* Supplied text *
· · ·
This problem will be addressed in future SAS4A work.

The fuel ejection from the pins is based on the assumption that the
cavity pressure in the node behind the cladding rupture of the failed
pins equilibrates instantaneously with the coolant channel pressure at
the same elevation by ejecting appropriate amounts of fuel and gas. The
latter are ejected with the same volume ratio as present in the cavity
nodes. If the pressure in the coolant channel becomes temporarily higher
than the pressure in the failed cavity nodes, the fuel and gas ejection
is halted. Backflow of fuel, gas or sodium into the pins is not allowed.
Two items concerning pin failure coherency and the axial pin‑failure
propagation are of importance:

B1) There is an option to fail only some of the pins in a subassembly.
The other pins remain intact. This option is relevant for mild TOPs.
Because of the common one‑dimensional treatment of all subchannels, this
requires that the failed pins are reasonably well distributed over the
subassembly cross section (see :numref:`figure-14.1-3`). A problem with this option
is that LEVITATE cannot be switched on after PLUTO2 because LEVITATE
assumes that all pins in a subassembly are failed.

B2) The cladding failures can enlarge axially; this is also referred to
as axial pin‑failure propagation. There is a nonmechanistic pin‑failure
propagation option available which is keyed on input fuel melt fraction,
cladding temperature, and required pressure difference between cavity
and channel. The mechanistic option compares the calculated cladding
hoop stress with an ultimate tensile strength function. Moreover, an
input fuel melt fraction has also to be exceeded.
· · ·
* Source data *
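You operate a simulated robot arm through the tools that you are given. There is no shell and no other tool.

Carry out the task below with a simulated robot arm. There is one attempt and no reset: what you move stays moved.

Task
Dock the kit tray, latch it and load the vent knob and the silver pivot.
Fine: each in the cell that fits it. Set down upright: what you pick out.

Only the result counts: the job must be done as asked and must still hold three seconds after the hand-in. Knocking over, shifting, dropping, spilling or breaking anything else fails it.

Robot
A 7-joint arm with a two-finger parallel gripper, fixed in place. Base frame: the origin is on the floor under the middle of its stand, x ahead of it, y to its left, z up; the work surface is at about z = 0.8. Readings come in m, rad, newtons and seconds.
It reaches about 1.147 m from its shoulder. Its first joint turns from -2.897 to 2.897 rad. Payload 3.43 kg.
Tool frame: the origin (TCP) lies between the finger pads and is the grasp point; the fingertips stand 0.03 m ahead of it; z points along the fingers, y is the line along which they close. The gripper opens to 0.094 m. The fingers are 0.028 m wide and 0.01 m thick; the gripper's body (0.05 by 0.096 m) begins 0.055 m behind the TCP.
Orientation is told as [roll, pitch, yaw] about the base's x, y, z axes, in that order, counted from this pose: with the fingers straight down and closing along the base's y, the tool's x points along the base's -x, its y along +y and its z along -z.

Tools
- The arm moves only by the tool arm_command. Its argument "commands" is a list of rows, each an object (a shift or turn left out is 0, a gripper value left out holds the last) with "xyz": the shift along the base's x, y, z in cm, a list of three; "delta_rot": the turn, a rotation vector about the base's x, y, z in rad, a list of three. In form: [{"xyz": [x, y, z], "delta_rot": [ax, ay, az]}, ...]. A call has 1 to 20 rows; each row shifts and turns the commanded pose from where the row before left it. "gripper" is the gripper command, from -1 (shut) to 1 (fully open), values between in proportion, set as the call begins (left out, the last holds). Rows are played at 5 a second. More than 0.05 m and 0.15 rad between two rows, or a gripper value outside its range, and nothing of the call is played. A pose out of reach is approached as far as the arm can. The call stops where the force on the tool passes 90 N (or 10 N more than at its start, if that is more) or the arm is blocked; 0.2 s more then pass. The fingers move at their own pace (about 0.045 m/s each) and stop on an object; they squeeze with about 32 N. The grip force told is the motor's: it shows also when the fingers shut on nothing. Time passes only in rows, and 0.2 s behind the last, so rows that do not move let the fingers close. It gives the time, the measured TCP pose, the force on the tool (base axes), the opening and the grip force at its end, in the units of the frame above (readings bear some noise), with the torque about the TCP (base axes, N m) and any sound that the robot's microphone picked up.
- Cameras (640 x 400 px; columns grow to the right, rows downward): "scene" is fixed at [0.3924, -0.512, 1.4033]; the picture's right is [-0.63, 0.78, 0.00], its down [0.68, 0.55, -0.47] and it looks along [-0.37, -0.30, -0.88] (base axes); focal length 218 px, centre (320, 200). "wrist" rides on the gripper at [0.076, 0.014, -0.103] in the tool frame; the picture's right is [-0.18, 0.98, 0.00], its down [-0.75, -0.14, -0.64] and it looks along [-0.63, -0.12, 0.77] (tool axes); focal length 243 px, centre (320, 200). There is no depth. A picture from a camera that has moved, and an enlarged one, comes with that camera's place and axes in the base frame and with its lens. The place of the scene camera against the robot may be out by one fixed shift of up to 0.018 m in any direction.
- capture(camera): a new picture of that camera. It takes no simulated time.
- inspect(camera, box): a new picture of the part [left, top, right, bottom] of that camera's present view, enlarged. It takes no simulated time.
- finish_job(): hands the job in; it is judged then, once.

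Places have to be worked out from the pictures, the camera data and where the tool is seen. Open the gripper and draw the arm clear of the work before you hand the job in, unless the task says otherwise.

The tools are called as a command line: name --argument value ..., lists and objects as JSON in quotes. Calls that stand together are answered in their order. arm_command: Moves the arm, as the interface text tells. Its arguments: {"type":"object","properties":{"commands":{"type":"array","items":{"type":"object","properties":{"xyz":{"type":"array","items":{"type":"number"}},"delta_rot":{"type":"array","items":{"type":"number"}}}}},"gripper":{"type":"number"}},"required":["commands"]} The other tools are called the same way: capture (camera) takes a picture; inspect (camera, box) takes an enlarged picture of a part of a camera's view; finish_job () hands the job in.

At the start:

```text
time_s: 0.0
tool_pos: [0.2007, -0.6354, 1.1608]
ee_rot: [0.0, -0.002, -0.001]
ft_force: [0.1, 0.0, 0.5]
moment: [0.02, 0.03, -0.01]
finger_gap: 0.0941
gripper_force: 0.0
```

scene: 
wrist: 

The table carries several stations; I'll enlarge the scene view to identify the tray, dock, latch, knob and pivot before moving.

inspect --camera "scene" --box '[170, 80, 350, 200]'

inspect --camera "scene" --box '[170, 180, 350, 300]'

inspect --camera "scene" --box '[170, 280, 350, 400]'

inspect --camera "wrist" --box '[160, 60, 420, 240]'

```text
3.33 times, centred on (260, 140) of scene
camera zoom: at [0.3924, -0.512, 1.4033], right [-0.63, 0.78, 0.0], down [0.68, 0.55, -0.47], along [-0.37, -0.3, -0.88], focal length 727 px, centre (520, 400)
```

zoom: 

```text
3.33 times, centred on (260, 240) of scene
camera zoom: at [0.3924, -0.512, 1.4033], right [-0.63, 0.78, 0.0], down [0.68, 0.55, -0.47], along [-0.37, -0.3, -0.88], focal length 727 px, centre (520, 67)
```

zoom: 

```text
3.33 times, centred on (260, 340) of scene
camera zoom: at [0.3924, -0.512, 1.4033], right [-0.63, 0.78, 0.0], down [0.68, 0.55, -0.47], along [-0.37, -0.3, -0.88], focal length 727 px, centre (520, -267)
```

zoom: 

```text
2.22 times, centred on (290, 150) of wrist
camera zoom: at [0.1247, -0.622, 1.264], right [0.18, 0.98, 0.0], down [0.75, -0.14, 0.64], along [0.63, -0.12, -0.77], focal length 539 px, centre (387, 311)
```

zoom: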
· · ·
* The exercise *
Give the stretch of the supplied text that starts with "Because of the" and ends with "to be exceeded.", unchanged.

* Complete output *
Because of the common one‑dimensional treatment of all subchannels, this
requires that the failed pins are reasonably well distributed over the
subassembly cross section (see :numref:`figure-14.1-3`). A problem with this option
is that LEVITATE cannot be switched on after PLUTO2 because LEVITATE
assumes that all pins in a subassembly are failed.

B2) The cladding failures can enlarge axially; this is also referred to
as axial pin‑failure propagation. There is a nonmechanistic pin‑failure
propagation option available which is keyed on input fuel melt fraction,
cladding temperature, and required pressure difference between cavity
and channel. The mechanistic option compares the calculated cladding
hoop stress with an ultimate tensile strength function. Moreover, an
input fuel melt fraction has also to be exceeded.